In Paris Dumas secured a job as a junior clerk in the office of
the Duc d'Orléans. His fellow clerks laughed at his unfashionable
frock coat and mocked his kinky hair which stood out all over his
head like a mane. He couldn't afford another coat, but he had a
haircut. He was now working harder than he had in Villers-Cotterêts,
and he still had no entry to the world of fashion and the arts.

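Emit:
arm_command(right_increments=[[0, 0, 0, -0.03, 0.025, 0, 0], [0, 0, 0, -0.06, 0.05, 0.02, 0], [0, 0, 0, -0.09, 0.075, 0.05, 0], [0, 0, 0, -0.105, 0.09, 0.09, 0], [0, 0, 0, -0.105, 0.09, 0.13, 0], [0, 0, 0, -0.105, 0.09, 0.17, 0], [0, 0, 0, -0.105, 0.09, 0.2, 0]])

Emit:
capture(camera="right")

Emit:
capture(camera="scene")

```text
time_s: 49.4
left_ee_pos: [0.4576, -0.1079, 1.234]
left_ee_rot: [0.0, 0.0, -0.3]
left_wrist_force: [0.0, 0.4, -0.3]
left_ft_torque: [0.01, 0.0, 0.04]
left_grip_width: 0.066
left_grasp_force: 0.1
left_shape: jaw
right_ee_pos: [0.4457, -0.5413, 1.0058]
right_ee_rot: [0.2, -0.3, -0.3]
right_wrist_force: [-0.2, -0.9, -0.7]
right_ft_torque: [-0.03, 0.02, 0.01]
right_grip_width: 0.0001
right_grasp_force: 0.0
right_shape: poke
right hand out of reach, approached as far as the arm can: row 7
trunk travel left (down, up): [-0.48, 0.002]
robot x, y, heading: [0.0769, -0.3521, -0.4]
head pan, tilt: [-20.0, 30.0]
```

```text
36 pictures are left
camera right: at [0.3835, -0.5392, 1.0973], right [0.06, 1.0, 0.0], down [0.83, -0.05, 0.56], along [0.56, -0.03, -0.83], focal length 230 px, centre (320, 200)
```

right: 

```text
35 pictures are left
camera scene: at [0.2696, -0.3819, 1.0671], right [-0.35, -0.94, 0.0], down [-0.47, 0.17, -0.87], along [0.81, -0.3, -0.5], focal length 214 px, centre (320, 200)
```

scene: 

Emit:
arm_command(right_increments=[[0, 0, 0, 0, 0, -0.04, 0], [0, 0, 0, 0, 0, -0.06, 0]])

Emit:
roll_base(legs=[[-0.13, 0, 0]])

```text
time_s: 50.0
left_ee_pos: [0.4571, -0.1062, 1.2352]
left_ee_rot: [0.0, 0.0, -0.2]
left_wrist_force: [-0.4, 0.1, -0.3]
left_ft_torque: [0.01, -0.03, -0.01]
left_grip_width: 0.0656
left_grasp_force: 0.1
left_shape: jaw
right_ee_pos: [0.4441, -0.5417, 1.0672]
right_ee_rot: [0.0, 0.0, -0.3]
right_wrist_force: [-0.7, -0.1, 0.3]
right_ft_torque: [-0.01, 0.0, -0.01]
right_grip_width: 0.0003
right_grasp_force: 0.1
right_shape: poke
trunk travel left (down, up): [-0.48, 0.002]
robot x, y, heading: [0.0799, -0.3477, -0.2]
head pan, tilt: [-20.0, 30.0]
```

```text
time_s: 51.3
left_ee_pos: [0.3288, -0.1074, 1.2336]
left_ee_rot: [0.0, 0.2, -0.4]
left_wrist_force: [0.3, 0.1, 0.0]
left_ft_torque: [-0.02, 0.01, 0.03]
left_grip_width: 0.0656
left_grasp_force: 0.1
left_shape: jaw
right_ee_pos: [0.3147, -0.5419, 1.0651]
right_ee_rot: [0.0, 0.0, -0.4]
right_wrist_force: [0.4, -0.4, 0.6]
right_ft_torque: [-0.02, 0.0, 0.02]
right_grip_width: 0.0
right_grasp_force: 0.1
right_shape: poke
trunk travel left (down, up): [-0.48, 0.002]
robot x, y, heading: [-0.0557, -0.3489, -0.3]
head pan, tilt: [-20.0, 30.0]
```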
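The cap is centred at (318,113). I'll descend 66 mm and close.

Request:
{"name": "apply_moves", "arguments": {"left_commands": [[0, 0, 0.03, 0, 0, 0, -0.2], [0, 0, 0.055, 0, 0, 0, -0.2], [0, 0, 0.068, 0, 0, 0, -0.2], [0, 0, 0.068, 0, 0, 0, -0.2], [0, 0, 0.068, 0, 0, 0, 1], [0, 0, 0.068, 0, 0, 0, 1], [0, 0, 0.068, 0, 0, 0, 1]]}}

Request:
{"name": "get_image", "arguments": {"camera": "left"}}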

But his situation improved when he moved in with Catherine Lebay
- who was separated from her husband, owned a linen shop, and had
two rooms on the same landing. At the same time Dumas began educating
himself, reading widely and taking lessons in physics, chemistry
and biology at a nearby hospital. Soon his first son, Alexandre,
was born, and his mother arrived from Villers-Cotterêts. Now
he had two households to support, but the Duc didn't pay enough
and Dumas determined to write his way out trouble. He wrote a vaudeville
sketch with two others, which was performed with mild success, but
it was his first play, Christine, which he wrote in the
evenings after work, that won him a commission from the Théâtre
Français.
In the event the play was abandoned during rehearsals, but Dumas
had begun to write another, Henri III et sa coeur, which
turned out to be a huge success. After the performance a tumult
of applause broke out, the audience standing up "as if seized by
madness". Classical critics attacked the play, but its popularity
was unassailable. Dumas had arrived.